[Stated task]: Write out each line in which the string "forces" is present.
═════ Data extract ═════
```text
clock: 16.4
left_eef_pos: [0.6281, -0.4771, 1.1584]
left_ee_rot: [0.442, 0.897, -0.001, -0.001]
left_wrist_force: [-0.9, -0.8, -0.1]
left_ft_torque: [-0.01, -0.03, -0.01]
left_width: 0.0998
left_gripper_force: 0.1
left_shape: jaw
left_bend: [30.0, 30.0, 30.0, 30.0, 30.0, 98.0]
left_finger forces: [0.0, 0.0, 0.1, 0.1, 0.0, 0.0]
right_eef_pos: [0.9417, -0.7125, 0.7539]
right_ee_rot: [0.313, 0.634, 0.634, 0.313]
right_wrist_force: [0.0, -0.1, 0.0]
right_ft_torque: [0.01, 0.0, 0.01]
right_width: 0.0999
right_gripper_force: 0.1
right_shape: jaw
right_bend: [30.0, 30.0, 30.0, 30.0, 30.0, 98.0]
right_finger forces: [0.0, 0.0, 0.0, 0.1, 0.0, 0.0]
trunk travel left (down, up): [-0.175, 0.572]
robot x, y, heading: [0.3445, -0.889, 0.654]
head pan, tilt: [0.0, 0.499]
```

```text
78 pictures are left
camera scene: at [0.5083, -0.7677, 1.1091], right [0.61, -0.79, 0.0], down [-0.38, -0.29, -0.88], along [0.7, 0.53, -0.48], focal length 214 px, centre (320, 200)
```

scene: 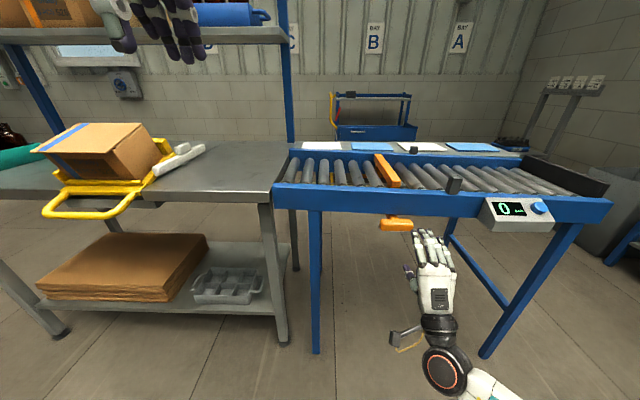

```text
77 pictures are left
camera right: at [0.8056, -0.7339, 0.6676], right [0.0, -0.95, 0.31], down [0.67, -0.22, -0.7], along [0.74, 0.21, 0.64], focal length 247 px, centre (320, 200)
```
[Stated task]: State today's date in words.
═════
[Response to the task]:
left_finger forces: [0.0, 0.0, 0.1, 0.1, 0.0, 0.0]
right_finger forces: [0.0, 0.0, 0.0, 0.1, 0.0, 0.0]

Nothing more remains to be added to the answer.